Arriver à se démarquer du film de Clouzot était déjà une tâche complexe, mais Friedkin parvient à l’exploit de dépasser les attentes en livrant un objet cinématographique unique. Autant film d’aventure ultime sous tension qu’exploration métaphysique de psychés sur le fil de la vie, Sorcerer atteint également la légende de par son tournage maudit à la Apocalypse Now (conditions terribles dans la jungle avec usage de lumière naturelle), une BO culte signée Tangerine Dream et une formidable séquence sur un pont suspendu (conçu par John Box, le responsable des décors de Lawrence d’Arabie et Docteur Jivago). Le film de tension ultime, sorti en 2015 dans une version restaurée indispensable. Un chef-d’œuvre absolu donc !
2. L’Exorciste
Probablement le film le plus connu de William Friedkin, tant L’Exorciste aura durablement marqué l’Histoire du cinéma. Film d’horreur ayant eu le plus gros succès (plus de 2 milliards de recettes en tenant compte de l’inflation), L’Exorciste est toujours un demi-siècle plus tard la Pierre de Rosette du film de possession. Le prêtre, l’usage du crucifix, la fillette possédée qui vocifère et vomit sur son entourage (quitte à marcher la tête à l’envers), le thème musical..chaque élément du métrage aux 2 Oscars parait galvaudé aujourd’hui.
Pourtant, dans cette histoire du démon Pazuzu ayant pris refuge dans le corps d’une fille unique trouve toujours une résonance particulière dans le paysage cinématographique horrifique contemporain, interdisant toute forme de terreur ou d’absence de cynisme.
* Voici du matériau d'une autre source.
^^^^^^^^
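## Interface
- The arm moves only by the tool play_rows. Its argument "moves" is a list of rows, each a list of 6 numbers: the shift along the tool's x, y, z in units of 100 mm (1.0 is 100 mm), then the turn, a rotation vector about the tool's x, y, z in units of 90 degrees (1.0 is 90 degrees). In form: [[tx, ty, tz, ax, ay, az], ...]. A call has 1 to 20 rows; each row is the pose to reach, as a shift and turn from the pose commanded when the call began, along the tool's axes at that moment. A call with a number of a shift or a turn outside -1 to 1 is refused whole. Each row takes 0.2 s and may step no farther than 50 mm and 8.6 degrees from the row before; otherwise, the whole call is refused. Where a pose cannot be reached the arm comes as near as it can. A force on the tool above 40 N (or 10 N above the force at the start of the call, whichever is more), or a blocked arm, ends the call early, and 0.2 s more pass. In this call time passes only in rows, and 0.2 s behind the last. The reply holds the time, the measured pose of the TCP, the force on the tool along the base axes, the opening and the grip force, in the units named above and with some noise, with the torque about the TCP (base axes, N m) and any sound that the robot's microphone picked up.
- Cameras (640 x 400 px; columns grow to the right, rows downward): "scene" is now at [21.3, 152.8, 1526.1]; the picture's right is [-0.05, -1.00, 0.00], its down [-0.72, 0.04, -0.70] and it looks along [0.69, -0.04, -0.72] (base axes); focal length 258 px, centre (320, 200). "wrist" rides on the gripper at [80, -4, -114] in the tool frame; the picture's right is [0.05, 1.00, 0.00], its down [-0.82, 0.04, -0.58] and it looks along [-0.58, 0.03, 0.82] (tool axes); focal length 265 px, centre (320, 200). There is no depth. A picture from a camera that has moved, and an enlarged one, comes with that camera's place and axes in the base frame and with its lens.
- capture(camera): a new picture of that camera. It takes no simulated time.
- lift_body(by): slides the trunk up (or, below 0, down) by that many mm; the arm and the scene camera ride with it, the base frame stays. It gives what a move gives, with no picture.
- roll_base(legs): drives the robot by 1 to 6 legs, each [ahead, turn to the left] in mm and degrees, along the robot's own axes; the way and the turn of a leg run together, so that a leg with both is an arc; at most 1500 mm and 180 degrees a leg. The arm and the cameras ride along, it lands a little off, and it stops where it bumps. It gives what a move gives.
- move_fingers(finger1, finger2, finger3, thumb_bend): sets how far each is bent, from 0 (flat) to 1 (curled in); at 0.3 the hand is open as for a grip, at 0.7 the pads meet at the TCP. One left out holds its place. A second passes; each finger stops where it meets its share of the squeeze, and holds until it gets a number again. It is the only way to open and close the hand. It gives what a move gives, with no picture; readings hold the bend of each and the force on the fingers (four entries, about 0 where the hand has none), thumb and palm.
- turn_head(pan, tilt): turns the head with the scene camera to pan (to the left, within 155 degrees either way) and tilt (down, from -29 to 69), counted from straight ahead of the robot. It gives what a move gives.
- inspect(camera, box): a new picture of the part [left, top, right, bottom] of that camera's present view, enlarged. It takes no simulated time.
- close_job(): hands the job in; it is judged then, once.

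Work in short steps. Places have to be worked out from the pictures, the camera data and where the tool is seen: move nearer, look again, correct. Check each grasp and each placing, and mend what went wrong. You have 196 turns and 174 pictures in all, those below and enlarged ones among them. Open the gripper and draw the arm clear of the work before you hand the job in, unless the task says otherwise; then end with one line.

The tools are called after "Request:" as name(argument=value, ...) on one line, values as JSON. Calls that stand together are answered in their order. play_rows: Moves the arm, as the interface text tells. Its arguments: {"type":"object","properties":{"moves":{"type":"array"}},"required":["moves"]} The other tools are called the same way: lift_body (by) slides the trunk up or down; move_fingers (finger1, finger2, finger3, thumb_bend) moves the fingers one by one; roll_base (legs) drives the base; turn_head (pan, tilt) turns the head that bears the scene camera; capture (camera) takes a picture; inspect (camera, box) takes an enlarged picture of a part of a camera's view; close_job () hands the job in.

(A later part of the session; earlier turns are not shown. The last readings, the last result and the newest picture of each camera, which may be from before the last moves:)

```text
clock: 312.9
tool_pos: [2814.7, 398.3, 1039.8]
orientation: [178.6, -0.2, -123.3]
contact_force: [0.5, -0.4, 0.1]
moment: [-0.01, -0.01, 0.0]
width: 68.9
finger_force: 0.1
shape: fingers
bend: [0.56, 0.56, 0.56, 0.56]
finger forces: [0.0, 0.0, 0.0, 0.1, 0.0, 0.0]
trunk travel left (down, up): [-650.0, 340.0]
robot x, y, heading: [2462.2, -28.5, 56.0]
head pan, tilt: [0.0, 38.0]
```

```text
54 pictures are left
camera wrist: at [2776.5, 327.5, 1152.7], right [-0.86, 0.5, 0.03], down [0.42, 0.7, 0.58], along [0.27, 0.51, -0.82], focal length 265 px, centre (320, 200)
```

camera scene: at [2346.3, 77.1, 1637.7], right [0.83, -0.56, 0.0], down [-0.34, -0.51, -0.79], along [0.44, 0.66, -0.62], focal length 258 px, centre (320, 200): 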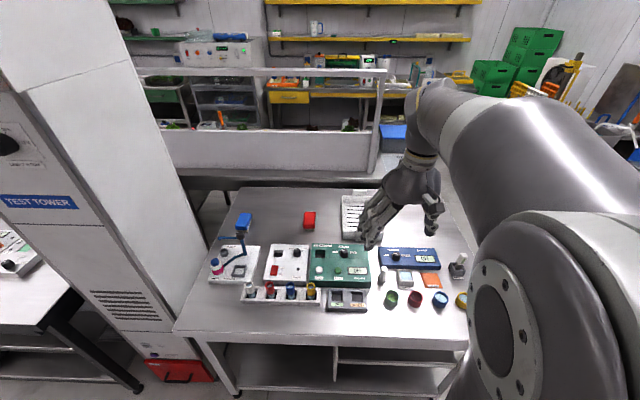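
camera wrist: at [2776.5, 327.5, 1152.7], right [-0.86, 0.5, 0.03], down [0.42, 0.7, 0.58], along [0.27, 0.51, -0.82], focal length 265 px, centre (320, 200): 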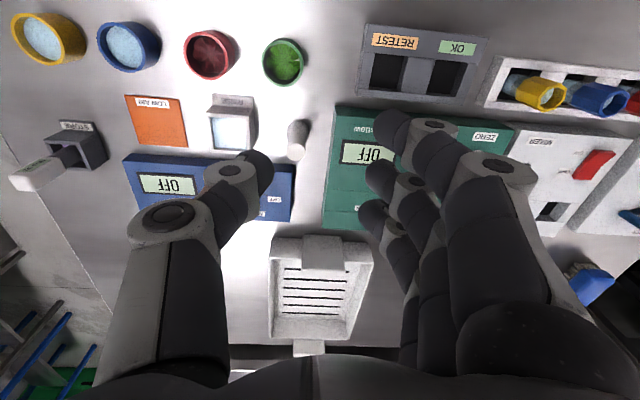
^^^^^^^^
Car si L’Exorciste fut parodié et détourné à toutes les sauces (souvent à visée humoristique), le grand film de Friedkin puise toujours son génie dans sa mise en scène poisseuse et son ambiance mortifère.
Une manière de créer un certain malaise plutôt qu’une franche terreur frontale, faisant resurgir un mal insondable capable de s’attaquer à n’importe quelle proie, dans n’importe quel lieu. Au final, personne ne ressort complètement indemne de L’Exorciste : avant tout ses personnages, mais également le spectateur. Après cela, on ne peut plus voir un film d’exorcisme autre que celui-ci !
3. Police Fédérale, Los Angeles (To Live and Die in L.A.)
Véritable polar ultime des 80’s, To Live and Die in LA conte l’histoire de deux agents des services secrets américains désireux de coincer le plus gros faux-monnayeur de la Californie. Pour se faire, le duo de super-flics va rapidement flirter avec les limites de la légalité. Un pitch qui semble tout droit sorti de bon nombre de polars des 40 dernières années, mais To Live and Die in LA représente sans aucun doute un des plus grands jalons du genre, autant qu’un véritable testament de ce qu’étaient les 80’s au cinéma.
Lumières néons, bande-son synthétique de Wang Chun, lunettes de soleil, plans au soleil couchant…William Friedkin et Michael Mann se tiraient bien la bourre à l’époque en terme de polars stylisés, tandis que To Live and Die in LA installe instantanément la figure d’un Los Angeles branché. Une esthétique que l’on doit à la formidable photographie de Robby Müller (Paris Texas), tandis que le rythme effréné du métrage empilait déjà une galerie d’acteurs voués à un bel avenir (William Petersen, Willem Dafoe, John Turturro..).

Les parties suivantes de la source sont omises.